With combined revenue of $227m in the past year and a joint 16,000-strong customer base, the enlarged Autonomy believes will have the scale to keep up with market demands for search technology for handling rapidly growing volumes of unstructured data, whether in the form of voice, text or video.
The acquisition opens the way for the next competitive battle in the search market. Fast-expanding Oslo, Norway-based vendor Fast Search and Transfer ASA said it had evaluated Verity and found the price far too high.
Fast CEO John Lervik said: Verity has had little to no growth over the past years, and we see little, if any, synergy between their offerings and Autonomy’s.
But Autonomy chief executive Mike Lynch told Computer Business Review the combined company would give Fast a hard time as it had the strength to attack it in its core eCommerce market.
In the past, Autonomy has been withering about Verity’s capabilities, even claiming it could not be regarded as a competitor because it regarded its technology as so primitive compared with its own concept-based searches. The prime motivation for the deal is to get hold of Verity’s customer base.
Verity has struggled to keep up with the pace of development in search technologies and its software license revenue has declined from $108.7m in 2001 to $81.1m in 2005. But this has been masked by a strong growth in its services revenue, build on its large installed base, which rose from $36.3m in 2001 $6.1m in 2005 and Autonomy will aim to capitalize on the strength of Verity’s services.
Verity is the larger company, with revenue of $142.6m in its last financial year against $64.7m for Autonomy. But Verity’s recent modest growth and patchy profitability has left investors disillusioned and Autonomy chose a good moment to strike with a $13.50 per share offer, 30% higher than Verity’s $10.37 closing price before the deal was announced.
Autonomy launched its bid only the day after it released a strong set of third quarter figures with net income more than doubling to $1.2m on revenue 75.8% higher at $25.5m.
Verity’s strength is at the low end of the market, illustrated by its 15,000-strong customer base to the 1,000 of Autonomy. Verity’s products for the high end of the market will be moved onto Autonomy’s technology.
In the euphemism of the announcement, Verity’s search product will evolve as an integrated component of Autonomy’s Intelligent Data Operating Layer (IDOL) and a product roadmap is to be announced shortly. Merging products will be easier because, as a more recent entrant to the market, Autonomy’s products have been designed to be compatible with market leader Verity’s.
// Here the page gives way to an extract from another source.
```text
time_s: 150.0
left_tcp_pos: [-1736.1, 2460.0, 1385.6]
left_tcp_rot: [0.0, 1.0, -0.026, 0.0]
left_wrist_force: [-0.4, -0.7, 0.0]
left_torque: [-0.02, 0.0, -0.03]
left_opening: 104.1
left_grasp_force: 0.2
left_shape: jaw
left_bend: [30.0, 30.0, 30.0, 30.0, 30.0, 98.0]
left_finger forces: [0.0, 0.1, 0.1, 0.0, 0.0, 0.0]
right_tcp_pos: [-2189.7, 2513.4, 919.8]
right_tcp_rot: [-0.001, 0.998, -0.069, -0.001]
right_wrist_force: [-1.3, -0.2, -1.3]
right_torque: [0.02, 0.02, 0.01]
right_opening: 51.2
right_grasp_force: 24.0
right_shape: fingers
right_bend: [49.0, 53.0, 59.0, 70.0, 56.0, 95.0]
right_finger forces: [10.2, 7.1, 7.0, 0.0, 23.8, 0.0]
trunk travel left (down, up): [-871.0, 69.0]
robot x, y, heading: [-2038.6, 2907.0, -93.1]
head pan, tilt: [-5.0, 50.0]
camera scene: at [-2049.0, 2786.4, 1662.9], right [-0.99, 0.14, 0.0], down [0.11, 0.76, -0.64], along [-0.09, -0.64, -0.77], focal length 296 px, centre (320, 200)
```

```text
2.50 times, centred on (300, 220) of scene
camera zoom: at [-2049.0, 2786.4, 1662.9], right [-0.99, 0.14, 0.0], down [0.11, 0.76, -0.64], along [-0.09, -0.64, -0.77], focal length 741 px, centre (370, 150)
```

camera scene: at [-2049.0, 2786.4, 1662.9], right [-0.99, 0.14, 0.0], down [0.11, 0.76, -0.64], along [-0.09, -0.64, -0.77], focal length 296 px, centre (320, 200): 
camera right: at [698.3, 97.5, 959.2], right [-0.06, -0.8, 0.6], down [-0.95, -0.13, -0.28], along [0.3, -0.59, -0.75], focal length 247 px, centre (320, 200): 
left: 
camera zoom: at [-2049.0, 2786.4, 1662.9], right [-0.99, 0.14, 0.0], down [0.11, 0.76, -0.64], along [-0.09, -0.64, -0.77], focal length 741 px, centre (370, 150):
The one consolation for Sunnyvale, California-based Verity, as it watches the bonfire of much of its technologies, is that Verity CEO Anthony Bettencourt will become CEO of the US subsidiary Autonomy Inc.
What the deal opens up for Autonomy to extend its operations into business process management (BPM), which Verity entered in 2004 with its $50m acquisition of e-forms management company Cardiff Software and $8m purchase of Dralasoft, which offers Java-based workflow, orchestration and business activity monitoring (BAM) software.
This gave it the technologies to support the major standards in the forms industry, including paper, XML, Adobe PDF and Microsoft InfoPath. It now offers BPM products with capabilities for forms design, scanning, optical character recognition, forms recognition, validation, verification, process automation and routing.
However, Verity’s last quarterly filing reports decreased revenue of BPM products. Yet Lynch believes that Verity’s BPM sales record has been good though he ruled out an expansion of offerings in this space.